# START OF Document

Billy Madison Approach to Fundraising
Why being the most mature company at your stage, is a good thing
Startups face immense pressure to quickly race through fundraising rounds, often seeking the next milestone as soon as possible. It’s believed that reaching the next milestone signals progress, validation, and perhaps, an increased likelihood of success. But this race to fundraising validation is both a red herring, and actually can hamstring a company by ratcheting up the post-money valuation (which I’d also consider a “hurdle rate” for where the company needs to raise going forward). We’ve all heard of the “down round,” and this happens when valuation outpaces traction.
“Down-rounds happen when valuation outpaces traction for too long, when emotional buy of ‘vision’ is eclipsed by the rational buy of ‘traction.’”
Of course there can exist a period of time where the Steve Jobs “reality distortion field” enables a startup to raise at valuations significantly higher than might be logically justified by key performance indicators (KPIs), or traction metrics, but eventually the music stops. The music stops fast, due to macro whims, changing investor opportunity cost, or even “animal spirits.” And when it does better have the metrics to support your valuation, or the dreaded “down round” can come down like an anvil on your cap table, creating pay to plays for investors, and founder dilution. As this outcome is unsavory for all existing participants in the cap table, seasoned investors should know this, and not push companies to raise too big, too fast.
I often tell founders of what I call the "Billy Madison approach" to startup fundraising. What I offer is an entirely different strategy—one that encourages startups to delay advancing to the next round until they are truly ready.
This approach draws inspiration from the movie character Billy Madison, who repeats a school grade to become the biggest and strongest in his class (and also of course, partly because he is aiming to prove to his father that he can graduate from high school, but we’ll leave that aside). Similarly, startups can benefit from staying in their current fundraising stage longer, allowing them to grow stronger ahead of the expectations that come with every new round, specifically at Series A, B, and C.
The Benefits of “Staying Back a Grade”
In the context of fundraising, the Billy Madison approach advises startups not to rush into becoming a Series A or Series B company until absolutely necessary. By remaining at the Pre-Seed or Seed longer, founders gain the flexibility to develop their business at a more deliberate pace. This strategy allows them to build a solid foundation, ensuring that their KPIs and metrics are consistently ahead of what is typically expected at their current stage. One example of this I often see is when a high velocity pre-seed company perhaps has the opportunity to raise $7M or $10M. While there are certainly advantages to taking an incremental $3M, the cost of that is the round shifting optically from a “Large Seed” round to a “Series A.” I’d currently demarcate that line between Seed and A at around $7-8M. Therefore the benefits of accepting the $7M round are “staying back a grade,” and therefore like Billy Madison, being the biggest kid in the grade, with the most money and metrics.

# END OF Document
# START OF Material provided

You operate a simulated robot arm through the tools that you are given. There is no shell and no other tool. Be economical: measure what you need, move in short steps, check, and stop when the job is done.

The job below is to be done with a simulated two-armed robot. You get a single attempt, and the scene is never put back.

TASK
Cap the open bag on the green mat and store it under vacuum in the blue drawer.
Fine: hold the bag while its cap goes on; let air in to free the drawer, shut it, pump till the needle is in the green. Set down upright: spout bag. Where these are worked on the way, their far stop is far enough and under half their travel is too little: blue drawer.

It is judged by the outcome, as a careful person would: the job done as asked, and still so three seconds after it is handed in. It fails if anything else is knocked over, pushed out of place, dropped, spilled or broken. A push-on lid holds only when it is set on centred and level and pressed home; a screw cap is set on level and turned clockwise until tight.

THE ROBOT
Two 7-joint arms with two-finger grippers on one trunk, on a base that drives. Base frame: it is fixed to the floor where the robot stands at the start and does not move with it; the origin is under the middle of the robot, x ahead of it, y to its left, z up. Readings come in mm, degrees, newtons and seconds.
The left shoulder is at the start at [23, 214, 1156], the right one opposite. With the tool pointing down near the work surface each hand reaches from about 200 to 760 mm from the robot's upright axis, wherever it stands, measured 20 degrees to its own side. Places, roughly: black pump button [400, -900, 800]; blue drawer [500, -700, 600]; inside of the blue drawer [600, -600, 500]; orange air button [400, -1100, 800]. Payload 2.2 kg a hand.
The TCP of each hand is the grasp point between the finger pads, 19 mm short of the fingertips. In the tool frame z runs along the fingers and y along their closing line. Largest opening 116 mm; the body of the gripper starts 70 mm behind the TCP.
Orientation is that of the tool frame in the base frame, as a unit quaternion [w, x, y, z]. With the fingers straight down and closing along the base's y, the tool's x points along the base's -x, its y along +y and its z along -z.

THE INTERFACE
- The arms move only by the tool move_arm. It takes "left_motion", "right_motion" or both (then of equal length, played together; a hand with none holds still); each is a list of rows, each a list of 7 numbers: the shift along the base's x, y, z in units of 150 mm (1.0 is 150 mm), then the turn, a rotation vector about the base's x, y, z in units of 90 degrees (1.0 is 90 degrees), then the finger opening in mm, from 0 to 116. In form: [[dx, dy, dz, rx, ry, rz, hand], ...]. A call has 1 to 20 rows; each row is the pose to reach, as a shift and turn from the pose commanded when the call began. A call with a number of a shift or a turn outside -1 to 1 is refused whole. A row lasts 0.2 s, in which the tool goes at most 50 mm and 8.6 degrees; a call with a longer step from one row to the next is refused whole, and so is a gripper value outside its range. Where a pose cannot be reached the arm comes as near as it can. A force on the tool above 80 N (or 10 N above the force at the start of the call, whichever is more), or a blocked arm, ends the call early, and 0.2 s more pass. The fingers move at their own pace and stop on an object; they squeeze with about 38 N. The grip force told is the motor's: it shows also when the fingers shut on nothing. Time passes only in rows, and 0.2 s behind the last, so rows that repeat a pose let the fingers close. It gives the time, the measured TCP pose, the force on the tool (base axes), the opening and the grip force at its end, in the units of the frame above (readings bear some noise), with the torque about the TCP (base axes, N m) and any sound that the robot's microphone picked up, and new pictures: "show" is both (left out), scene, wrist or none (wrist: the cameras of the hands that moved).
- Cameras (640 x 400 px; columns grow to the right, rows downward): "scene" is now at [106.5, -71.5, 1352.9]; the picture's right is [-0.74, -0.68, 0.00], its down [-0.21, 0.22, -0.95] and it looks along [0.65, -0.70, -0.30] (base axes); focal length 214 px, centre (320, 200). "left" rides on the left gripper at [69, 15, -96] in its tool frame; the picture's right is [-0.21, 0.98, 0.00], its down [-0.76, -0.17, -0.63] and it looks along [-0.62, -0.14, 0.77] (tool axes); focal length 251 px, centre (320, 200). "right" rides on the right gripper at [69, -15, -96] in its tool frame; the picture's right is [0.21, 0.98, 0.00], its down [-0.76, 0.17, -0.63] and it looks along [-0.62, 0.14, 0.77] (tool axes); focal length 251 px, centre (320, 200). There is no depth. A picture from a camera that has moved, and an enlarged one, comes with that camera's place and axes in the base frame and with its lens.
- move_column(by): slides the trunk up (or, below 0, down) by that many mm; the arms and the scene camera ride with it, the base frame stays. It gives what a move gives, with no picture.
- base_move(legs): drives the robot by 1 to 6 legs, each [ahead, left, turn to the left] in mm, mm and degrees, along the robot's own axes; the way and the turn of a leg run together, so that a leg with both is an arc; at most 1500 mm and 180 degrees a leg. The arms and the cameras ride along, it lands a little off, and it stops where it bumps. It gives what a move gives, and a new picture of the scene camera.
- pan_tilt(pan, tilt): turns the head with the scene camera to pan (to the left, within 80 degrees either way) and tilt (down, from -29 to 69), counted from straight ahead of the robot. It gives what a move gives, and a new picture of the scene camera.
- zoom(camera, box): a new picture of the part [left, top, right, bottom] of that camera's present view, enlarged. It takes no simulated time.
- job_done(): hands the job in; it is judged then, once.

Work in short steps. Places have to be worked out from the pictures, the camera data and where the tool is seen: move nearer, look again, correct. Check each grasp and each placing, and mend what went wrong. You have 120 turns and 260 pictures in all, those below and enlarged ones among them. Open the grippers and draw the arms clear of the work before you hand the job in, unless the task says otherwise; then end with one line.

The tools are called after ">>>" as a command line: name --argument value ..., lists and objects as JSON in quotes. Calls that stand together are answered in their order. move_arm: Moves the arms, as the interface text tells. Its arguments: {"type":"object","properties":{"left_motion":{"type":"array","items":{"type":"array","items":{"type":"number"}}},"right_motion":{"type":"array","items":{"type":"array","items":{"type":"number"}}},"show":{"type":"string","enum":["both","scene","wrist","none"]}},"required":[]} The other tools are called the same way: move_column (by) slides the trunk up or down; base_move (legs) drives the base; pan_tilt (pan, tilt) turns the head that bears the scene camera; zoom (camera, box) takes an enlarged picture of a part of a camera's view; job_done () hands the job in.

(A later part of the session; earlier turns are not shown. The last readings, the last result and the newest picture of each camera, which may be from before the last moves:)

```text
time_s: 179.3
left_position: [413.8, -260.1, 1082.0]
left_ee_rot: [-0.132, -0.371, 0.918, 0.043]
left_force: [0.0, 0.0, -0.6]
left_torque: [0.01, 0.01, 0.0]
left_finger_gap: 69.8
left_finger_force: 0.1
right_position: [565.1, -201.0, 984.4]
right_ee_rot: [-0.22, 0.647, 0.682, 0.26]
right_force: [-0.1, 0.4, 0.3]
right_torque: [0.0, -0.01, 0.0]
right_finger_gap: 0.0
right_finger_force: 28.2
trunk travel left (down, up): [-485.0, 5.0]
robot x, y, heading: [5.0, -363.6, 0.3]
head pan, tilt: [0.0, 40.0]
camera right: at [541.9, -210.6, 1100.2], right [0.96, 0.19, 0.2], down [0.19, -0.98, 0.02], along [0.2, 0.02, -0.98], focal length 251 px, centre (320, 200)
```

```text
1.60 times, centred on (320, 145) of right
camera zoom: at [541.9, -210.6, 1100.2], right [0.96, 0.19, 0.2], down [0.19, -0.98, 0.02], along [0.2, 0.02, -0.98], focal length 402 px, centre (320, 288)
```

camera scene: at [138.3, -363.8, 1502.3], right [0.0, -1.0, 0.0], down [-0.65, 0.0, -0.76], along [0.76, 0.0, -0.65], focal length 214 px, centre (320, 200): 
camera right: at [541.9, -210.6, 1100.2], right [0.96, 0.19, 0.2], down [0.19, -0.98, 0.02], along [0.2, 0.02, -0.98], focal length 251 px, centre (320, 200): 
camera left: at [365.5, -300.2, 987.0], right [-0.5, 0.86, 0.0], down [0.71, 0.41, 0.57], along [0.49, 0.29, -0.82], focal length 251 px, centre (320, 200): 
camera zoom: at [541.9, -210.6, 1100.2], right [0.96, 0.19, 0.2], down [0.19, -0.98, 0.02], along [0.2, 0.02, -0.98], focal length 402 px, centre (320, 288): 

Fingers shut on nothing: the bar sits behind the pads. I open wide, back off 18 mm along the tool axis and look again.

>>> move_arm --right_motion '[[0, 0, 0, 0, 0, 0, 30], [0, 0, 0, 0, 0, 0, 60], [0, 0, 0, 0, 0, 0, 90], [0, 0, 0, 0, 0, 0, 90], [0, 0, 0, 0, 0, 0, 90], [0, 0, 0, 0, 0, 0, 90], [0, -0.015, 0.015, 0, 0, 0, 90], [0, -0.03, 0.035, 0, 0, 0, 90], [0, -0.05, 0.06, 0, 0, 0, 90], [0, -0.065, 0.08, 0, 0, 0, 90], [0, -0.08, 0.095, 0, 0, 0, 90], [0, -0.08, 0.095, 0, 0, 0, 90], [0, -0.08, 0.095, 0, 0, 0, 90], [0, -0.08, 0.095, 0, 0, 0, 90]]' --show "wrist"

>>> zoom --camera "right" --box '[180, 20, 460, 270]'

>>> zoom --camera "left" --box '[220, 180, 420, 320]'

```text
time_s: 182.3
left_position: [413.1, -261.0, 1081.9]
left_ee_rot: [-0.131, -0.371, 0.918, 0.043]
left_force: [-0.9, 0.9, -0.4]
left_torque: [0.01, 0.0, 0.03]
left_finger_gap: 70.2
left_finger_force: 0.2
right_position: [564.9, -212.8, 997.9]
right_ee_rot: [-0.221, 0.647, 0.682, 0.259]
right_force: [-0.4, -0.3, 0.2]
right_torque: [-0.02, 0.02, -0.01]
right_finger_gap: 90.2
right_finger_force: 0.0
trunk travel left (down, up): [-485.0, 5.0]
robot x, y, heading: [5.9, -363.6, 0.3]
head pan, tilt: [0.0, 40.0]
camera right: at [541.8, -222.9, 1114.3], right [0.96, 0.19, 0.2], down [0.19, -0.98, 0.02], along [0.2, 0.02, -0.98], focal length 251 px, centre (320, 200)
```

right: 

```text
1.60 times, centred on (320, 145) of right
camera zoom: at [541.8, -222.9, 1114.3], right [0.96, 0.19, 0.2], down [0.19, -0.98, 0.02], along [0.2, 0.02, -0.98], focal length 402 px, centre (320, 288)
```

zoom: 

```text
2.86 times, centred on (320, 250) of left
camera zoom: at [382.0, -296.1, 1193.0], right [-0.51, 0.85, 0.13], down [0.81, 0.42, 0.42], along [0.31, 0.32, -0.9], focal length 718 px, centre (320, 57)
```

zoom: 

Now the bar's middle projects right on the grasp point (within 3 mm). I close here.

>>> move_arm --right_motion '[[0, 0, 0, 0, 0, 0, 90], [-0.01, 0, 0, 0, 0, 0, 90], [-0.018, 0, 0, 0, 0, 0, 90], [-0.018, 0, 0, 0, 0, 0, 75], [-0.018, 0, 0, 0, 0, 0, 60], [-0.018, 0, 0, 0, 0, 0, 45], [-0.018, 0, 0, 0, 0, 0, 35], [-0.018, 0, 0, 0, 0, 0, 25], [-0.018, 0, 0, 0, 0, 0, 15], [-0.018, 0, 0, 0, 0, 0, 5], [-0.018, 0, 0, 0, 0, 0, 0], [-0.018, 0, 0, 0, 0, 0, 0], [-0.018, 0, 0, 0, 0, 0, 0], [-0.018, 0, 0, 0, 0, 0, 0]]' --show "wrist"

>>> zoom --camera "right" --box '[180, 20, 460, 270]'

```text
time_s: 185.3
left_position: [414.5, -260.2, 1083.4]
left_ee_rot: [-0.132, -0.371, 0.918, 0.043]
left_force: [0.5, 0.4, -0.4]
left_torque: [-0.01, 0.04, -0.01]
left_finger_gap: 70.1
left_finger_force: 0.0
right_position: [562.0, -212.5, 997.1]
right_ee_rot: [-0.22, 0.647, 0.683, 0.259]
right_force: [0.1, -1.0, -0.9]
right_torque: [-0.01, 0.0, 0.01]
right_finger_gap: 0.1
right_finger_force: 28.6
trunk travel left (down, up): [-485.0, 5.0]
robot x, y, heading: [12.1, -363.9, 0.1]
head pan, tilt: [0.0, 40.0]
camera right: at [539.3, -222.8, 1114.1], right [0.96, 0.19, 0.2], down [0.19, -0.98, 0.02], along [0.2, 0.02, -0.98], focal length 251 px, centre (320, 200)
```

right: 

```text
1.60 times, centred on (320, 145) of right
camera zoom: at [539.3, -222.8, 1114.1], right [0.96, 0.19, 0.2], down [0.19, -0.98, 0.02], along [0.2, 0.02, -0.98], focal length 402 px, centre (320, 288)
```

# END OF Material provided

*Requests*
1 - Take the document and repeat only what runs from "Billy Madison Approach to" through "valuation outpaces traction.".
2 - Your task is to transcribe only the lines from the line containing "- pan_tilt(pan, tilt): turns" through the line containing "- job_done(): hands", word for word.

*Exercise solutions*
1 -
Billy Madison Approach to Fundraising
Why being the most mature company at your stage, is a good thing
Startups face immense pressure to quickly race through fundraising rounds, often seeking the next milestone as soon as possible. It’s believed that reaching the next milestone signals progress, validation, and perhaps, an increased likelihood of success. But this race to fundraising validation is both a red herring, and actually can hamstring a company by ratcheting up the post-money valuation (which I’d also consider a “hurdle rate” for where the company needs to raise going forward). We’ve all heard of the “down round,” and this happens when valuation outpaces traction.

2 -
- pan_tilt(pan, tilt): turns the head with the scene camera to pan (to the left, within 80 degrees either way) and tilt (down, from -29 to 69), counted from straight ahead of the robot. It gives what a move gives, and a new picture of the scene camera.
- zoom(camera, box): a new picture of the part [left, top, right, bottom] of that camera's present view, enlarged. It takes no simulated time.
- job_done(): hands the job in; it is judged then, once.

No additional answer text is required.